# start of TEXT EXCERPT

LE VECCHIE DI NATALE
Fatima Giallombardo
Viviamo
in un tempo caratterizzato da mutamenti e da effimere quanto
inconsistenti forme di memoria individuale e di gruppo.
Comportamenti
in rapida evoluzione, disancorati dal peso delle tradizioni,
connotano anche il vissuto sociale della nostra Isola.
Nei
suoi contesti tradizionali tuttavia si manifestano momenti
di consapevole resistenza a una "modernità" che, per essere
consumabile, ha bisogno di negare immagini troppo forti
o durature della propria identità. In tale orizzonte ideologico,
del resto, il folklore è stato fatto oggetto di una crescente
promozione turistica, caratterizzata da visioni estetizzanti
e superficiali, adeguate a non "lasciare il segno" nel vasto
e variegato pubblico dei fruitori. Di segni invece
radicati e tenaci, perché elaborati collettivamente in tempi
lunghi e atti a sfidare i cambiamenti, è composta la cultura
dei siciliani che vivono e lavorano nei rioni e nei mercati
popolari delle città o dei piccoli centri.
Il
valore di questi segni costruttori di memoria non appare
oggi soltanto campo delle analisi di storici e antropologi.

# end of TEXT EXCERPT
# start of ROWS

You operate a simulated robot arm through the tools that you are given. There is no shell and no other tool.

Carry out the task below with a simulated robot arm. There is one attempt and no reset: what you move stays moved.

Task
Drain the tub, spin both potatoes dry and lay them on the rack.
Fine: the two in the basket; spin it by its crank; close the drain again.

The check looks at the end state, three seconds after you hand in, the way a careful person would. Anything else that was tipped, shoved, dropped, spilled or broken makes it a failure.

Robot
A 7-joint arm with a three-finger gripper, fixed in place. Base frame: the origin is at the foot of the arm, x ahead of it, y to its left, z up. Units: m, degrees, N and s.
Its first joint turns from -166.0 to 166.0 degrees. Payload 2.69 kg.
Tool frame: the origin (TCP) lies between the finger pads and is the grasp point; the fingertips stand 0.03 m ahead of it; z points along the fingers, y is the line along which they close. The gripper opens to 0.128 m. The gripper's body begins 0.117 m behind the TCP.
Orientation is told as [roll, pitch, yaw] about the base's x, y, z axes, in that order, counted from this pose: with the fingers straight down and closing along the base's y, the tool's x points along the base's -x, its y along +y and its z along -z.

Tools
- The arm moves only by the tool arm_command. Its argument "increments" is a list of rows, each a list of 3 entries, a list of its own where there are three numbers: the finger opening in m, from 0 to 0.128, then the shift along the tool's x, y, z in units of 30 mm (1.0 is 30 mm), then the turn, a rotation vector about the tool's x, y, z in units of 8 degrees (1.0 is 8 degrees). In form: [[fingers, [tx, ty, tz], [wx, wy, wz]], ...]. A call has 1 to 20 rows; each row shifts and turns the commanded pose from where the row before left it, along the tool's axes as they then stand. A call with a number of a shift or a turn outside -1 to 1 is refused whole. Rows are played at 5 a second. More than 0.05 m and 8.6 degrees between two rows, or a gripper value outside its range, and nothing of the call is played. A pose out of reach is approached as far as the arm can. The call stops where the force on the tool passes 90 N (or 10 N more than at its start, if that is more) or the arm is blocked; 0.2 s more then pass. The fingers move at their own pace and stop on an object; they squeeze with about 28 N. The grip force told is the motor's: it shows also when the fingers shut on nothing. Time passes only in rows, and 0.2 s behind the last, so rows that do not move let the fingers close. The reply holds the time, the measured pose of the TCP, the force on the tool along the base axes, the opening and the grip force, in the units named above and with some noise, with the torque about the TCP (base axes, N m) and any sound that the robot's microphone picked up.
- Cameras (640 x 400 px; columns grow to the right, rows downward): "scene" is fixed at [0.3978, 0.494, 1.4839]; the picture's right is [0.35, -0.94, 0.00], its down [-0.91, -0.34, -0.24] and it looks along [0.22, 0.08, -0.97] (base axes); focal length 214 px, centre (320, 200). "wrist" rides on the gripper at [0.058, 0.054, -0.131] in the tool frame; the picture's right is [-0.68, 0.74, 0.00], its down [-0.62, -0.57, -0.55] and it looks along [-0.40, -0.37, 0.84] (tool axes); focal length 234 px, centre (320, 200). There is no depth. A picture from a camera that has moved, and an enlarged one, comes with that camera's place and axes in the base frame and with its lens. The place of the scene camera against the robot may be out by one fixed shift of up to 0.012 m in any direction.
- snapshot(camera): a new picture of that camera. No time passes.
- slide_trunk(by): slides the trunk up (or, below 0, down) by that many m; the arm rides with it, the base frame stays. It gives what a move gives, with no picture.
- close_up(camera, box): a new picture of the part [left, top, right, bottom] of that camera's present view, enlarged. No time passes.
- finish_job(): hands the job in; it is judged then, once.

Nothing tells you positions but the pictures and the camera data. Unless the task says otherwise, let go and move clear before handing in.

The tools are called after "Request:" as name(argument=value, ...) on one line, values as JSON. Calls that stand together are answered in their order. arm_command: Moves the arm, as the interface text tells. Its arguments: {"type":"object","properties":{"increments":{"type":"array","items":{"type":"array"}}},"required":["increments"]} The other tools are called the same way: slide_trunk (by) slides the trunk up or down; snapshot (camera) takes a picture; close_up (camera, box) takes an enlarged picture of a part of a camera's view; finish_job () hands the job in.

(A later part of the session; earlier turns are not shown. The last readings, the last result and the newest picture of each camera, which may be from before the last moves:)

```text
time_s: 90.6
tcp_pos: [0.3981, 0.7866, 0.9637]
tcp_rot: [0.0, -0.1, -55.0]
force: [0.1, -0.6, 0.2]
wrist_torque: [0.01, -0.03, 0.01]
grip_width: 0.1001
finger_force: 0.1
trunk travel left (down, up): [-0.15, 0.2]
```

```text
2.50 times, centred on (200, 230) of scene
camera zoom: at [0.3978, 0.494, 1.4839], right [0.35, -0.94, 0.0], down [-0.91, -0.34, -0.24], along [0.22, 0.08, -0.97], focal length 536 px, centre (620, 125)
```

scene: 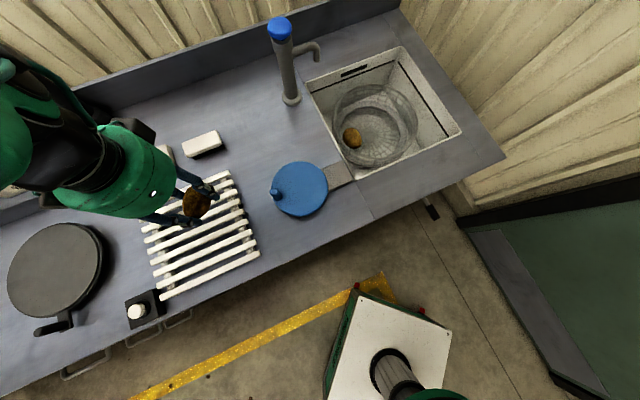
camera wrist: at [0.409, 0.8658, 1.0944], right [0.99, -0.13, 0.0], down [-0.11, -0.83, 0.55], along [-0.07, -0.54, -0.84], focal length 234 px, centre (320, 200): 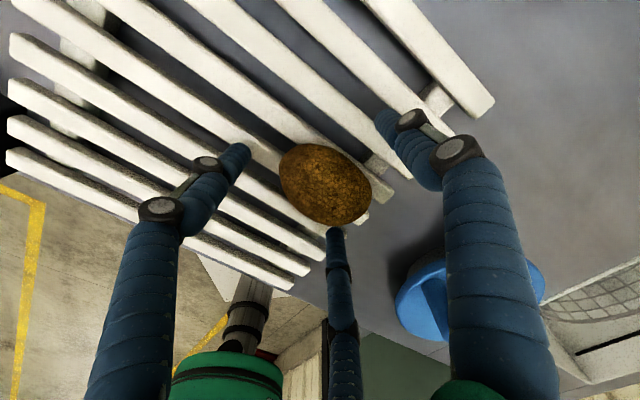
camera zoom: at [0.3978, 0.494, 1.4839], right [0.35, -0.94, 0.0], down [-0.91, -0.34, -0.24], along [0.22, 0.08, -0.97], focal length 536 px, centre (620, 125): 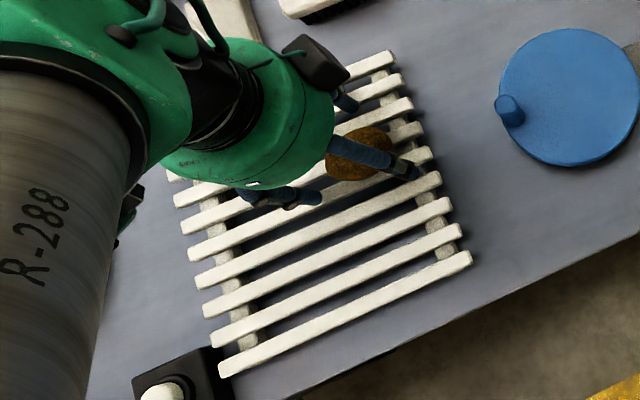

# end of ROWS
# start of ROWS

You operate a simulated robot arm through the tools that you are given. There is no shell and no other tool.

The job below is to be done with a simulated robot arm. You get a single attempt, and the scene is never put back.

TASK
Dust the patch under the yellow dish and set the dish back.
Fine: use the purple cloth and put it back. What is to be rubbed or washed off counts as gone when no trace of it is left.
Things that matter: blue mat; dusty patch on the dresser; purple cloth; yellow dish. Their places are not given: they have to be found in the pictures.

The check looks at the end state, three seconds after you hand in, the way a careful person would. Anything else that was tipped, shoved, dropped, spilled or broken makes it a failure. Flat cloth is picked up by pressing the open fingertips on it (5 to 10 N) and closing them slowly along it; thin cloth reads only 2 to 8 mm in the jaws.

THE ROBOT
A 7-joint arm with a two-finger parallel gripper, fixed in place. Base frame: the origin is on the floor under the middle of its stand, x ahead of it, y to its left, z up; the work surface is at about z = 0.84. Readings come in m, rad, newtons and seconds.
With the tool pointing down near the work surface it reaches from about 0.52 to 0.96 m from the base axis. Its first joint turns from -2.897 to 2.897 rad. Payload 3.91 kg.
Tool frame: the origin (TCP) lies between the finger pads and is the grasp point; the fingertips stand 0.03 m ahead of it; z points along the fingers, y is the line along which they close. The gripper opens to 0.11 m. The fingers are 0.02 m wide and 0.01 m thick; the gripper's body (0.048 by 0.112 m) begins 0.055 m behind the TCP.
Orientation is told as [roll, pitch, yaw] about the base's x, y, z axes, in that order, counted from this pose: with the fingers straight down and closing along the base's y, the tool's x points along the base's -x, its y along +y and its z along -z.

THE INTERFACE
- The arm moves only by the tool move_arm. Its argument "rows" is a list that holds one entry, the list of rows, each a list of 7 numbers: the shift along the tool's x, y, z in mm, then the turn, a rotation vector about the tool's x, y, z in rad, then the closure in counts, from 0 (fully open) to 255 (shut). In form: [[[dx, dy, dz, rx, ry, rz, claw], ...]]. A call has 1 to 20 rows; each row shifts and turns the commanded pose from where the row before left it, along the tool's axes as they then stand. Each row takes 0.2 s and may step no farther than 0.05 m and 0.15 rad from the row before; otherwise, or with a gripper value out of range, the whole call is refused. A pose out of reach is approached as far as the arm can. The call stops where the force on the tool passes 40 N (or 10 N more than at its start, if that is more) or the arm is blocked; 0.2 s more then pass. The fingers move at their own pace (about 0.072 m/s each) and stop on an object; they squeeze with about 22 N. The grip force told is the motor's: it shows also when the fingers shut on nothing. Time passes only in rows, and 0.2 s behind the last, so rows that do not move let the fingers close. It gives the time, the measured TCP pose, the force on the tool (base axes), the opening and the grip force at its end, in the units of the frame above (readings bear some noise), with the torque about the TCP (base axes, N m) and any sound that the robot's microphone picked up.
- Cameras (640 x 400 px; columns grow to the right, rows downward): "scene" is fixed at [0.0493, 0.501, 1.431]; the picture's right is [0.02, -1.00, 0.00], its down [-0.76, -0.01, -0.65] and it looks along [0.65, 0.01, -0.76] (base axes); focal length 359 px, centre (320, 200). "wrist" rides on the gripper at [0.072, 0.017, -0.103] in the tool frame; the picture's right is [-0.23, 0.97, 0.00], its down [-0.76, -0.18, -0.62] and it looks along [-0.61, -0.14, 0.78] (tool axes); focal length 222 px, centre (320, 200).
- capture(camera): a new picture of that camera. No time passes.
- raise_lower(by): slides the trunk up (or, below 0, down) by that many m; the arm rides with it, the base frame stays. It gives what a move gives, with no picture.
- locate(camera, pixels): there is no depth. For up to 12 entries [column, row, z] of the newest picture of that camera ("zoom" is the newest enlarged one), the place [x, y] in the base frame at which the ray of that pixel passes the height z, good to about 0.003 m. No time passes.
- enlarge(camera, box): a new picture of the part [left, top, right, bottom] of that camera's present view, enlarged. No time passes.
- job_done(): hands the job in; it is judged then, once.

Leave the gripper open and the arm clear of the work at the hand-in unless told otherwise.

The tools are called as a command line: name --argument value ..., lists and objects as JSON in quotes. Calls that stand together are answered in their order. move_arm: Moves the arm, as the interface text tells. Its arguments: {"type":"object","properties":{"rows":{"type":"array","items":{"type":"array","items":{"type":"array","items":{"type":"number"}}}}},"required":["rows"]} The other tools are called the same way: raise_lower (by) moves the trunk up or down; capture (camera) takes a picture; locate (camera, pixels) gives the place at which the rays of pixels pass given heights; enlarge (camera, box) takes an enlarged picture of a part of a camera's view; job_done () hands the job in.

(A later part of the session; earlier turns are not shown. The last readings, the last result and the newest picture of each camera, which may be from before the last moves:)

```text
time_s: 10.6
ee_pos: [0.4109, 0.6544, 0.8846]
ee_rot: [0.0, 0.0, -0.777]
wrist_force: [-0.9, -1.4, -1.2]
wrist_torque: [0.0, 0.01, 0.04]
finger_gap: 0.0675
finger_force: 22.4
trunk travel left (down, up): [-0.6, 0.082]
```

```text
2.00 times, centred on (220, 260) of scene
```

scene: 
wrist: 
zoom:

# end of ROWS
# start of ROWS

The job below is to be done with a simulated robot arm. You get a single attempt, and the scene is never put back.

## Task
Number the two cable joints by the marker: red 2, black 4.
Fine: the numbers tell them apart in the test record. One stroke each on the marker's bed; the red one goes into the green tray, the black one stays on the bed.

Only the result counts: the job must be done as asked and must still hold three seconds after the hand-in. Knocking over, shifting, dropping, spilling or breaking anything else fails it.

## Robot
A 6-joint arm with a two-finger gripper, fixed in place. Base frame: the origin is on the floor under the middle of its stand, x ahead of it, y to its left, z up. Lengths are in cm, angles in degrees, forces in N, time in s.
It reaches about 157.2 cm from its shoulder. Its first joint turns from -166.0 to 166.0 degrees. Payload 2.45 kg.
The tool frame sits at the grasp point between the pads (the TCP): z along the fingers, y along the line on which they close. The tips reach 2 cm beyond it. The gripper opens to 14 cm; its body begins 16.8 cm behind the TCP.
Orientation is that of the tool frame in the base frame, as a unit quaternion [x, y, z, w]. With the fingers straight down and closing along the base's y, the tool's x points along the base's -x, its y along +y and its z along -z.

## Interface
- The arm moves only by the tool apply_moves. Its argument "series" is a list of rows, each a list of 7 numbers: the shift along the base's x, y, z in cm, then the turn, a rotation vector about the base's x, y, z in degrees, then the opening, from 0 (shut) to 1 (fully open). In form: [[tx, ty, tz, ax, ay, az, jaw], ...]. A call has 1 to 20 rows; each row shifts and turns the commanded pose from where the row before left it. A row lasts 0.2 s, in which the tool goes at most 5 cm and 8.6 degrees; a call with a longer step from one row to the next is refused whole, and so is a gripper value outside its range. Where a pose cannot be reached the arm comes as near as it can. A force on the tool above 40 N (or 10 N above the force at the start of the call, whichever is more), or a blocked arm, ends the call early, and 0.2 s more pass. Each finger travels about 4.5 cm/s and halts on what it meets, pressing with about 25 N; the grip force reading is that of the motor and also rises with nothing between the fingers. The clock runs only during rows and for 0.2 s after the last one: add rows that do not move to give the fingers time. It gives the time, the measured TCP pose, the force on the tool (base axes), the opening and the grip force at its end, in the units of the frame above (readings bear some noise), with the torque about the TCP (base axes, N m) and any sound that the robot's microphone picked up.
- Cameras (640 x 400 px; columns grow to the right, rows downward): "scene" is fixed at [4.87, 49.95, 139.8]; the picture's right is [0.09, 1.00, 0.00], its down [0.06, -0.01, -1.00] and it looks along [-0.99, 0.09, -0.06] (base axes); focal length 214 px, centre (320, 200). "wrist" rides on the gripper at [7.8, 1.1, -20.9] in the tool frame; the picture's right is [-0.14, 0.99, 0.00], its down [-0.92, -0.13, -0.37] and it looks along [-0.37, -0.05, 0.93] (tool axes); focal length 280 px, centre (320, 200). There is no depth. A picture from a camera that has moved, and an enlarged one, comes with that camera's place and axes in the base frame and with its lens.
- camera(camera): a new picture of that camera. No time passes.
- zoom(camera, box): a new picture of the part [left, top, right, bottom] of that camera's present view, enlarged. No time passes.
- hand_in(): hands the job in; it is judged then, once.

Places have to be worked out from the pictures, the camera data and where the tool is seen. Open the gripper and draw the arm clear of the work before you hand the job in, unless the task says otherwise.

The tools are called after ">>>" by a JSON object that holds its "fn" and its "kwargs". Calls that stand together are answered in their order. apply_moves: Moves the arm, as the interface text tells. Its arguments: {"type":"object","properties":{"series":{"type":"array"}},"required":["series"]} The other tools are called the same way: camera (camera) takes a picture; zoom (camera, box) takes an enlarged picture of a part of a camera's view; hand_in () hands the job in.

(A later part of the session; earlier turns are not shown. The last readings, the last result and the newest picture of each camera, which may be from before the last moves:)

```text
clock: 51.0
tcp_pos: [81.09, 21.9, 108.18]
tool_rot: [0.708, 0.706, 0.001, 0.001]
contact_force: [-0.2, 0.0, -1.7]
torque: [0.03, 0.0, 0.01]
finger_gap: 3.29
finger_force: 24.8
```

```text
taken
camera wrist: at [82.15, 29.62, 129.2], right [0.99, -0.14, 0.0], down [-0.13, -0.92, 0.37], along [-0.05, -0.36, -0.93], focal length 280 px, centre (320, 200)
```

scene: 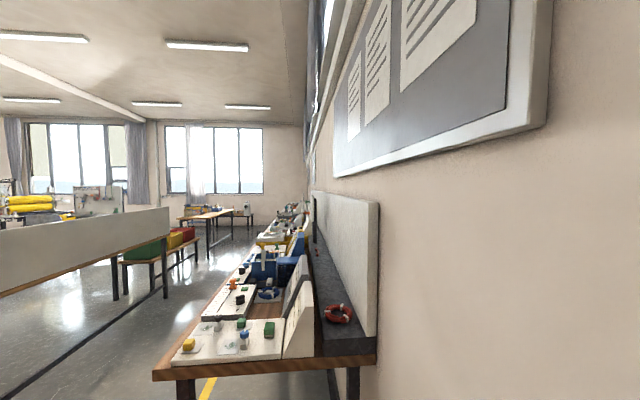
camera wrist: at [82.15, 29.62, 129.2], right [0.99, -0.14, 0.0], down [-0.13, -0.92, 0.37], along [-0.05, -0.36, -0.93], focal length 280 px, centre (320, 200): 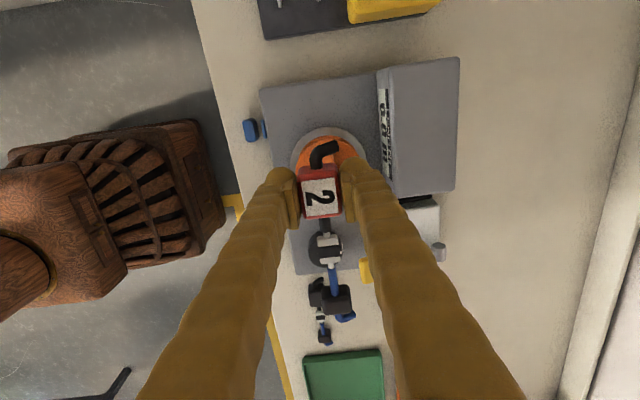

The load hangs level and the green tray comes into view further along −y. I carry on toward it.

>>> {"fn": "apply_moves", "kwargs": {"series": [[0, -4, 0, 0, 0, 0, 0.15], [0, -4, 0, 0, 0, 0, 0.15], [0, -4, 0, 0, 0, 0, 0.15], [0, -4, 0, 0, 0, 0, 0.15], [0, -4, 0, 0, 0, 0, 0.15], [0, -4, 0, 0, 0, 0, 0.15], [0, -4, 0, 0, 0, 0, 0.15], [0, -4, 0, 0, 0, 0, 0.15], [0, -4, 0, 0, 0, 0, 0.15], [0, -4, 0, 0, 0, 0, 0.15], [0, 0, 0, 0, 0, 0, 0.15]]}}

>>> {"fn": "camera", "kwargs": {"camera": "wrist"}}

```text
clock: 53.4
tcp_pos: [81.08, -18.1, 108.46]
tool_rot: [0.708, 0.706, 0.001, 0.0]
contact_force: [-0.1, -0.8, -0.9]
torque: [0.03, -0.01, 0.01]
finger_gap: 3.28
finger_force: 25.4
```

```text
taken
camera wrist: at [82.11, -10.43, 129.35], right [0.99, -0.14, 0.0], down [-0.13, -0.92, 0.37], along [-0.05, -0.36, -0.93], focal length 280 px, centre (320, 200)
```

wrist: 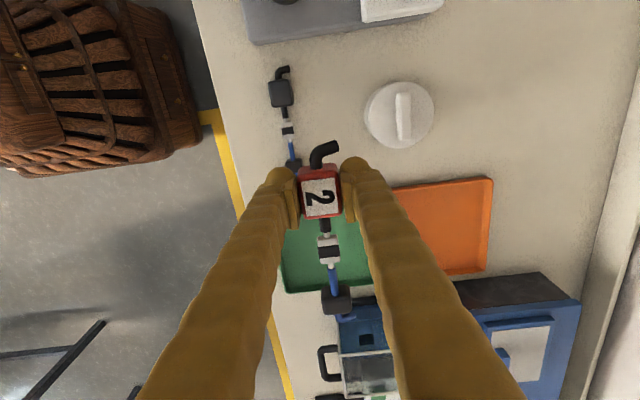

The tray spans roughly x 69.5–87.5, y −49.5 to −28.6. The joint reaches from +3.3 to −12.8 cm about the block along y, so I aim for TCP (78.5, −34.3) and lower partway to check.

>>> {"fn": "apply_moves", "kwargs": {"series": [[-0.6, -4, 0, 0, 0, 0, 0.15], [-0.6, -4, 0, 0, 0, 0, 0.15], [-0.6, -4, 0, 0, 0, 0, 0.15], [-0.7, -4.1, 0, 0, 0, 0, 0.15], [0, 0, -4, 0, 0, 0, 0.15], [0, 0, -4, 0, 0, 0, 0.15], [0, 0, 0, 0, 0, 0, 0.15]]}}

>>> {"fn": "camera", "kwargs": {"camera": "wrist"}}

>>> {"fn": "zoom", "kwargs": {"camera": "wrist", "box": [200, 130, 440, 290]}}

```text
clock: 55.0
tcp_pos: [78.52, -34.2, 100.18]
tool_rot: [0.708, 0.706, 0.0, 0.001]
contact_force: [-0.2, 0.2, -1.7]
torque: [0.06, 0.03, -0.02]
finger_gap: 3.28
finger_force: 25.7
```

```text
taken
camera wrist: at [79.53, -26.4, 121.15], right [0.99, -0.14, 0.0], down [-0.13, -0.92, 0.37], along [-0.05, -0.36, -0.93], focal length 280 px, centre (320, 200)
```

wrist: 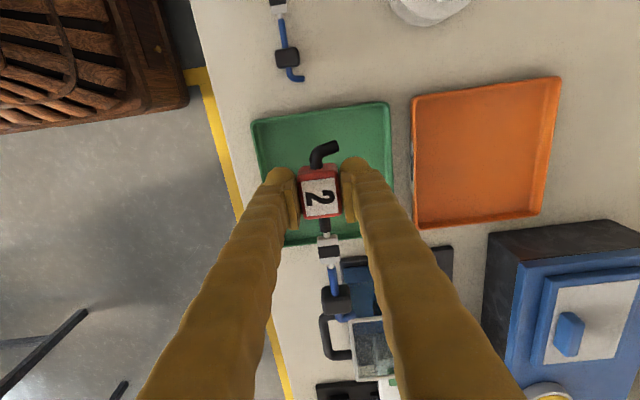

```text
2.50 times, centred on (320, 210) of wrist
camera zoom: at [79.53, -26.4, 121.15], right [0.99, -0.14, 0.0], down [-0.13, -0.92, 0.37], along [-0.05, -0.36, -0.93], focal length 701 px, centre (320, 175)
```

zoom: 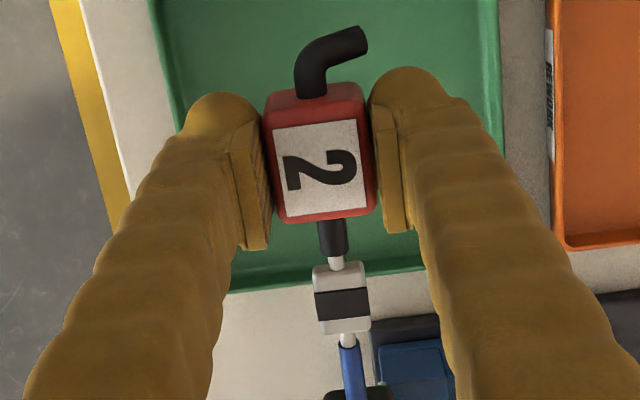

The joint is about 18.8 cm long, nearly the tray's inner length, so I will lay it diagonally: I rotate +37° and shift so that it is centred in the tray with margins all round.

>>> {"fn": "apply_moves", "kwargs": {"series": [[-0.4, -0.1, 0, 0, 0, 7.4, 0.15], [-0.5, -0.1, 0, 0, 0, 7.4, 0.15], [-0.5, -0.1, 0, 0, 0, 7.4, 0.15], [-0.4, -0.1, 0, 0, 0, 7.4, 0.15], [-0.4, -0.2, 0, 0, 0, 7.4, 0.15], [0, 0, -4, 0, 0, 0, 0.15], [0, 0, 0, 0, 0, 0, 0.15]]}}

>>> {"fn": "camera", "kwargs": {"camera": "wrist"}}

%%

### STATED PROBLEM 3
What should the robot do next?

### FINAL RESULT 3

# end of ROWS

### STATED PROBLEM 1
Repeat the text excerpt that opens with "LE VECCHIE DI" in full.
### STATED PROBLEM 2
All lines above from the one containing "Fine: the numbers" to the one containing "## Interface" must be repeated exactly, both lines included, and no others. Format them as a two-column Markdown table, Index for the number and Wording for the line, without blank lines.

### FINAL RESULT 1
LE VECCHIE DI NATALE
Fatima Giallombardo
Viviamo
in un tempo caratterizzato da mutamenti e da effimere quanto
inconsistenti forme di memoria individuale e di gruppo.
Comportamenti
in rapida evoluzione, disancorati dal peso delle tradizioni,
connotano anche il vissuto sociale della nostra Isola.
Nei
suoi contesti tradizionali tuttavia si manifestano momenti
di consapevole resistenza a una "modernità" che, per essere
consumabile, ha bisogno di negare immagini troppo forti
o durature della propria identità. In tale orizzonte ideologico,
del resto, il folklore è stato fatto oggetto di una crescente
promozione turistica, caratterizzata da visioni estetizzanti
e superficiali, adeguate a non "lasciare il segno" nel vasto
e variegato pubblico dei fruitori. Di segni invece
radicati e tenaci, perché elaborati collettivamente in tempi
lunghi e atti a sfidare i cambiamenti, è composta la cultura
dei siciliani che vivono e lavorano nei rioni e nei mercati
popolari delle città o dei piccoli centri.
Il
valore di questi segni costruttori di memoria non appare
oggi soltanto campo delle analisi di storici e antropologi.

### FINAL RESULT 2
| Index | Wording |
|---|---|
| 1 | Fine: the numbers tell them apart in the test record. One stroke each on the marker's bed; the red one goes into the green tray, the black one stays on the bed. |
| 2 | Only the result counts: the job must be done as asked and must still hold three seconds after the hand-in. Knocking over, shifting, dropping, spilling or breaking anything else fails it. |
| 3 | ## Robot |
| 4 | A 6-joint arm with a two-finger gripper, fixed in place. Base frame: the origin is on the floor under the middle of its stand, x ahead of it, y to its left, z up. Lengths are in cm, angles in degrees, forces in N, time in s. |
| 5 | It reaches about 157.2 cm from its shoulder. Its first joint turns from -166.0 to 166.0 degrees. Payload 2.45 kg. |
| 6 | The tool frame sits at the grasp point between the pads (the TCP): z along the fingers, y along the line on which they close. The tips reach 2 cm beyond it. The gripper opens to 14 cm; its body begins 16.8 cm behind the TCP. |
| 7 | Orientation is that of the tool frame in the base frame, as a unit quaternion [x, y, z, w]. With the fingers straight down and closing along the base's y, the tool's x points along the base's -x, its y along +y and its z along -z. |
| 8 | ## Interface |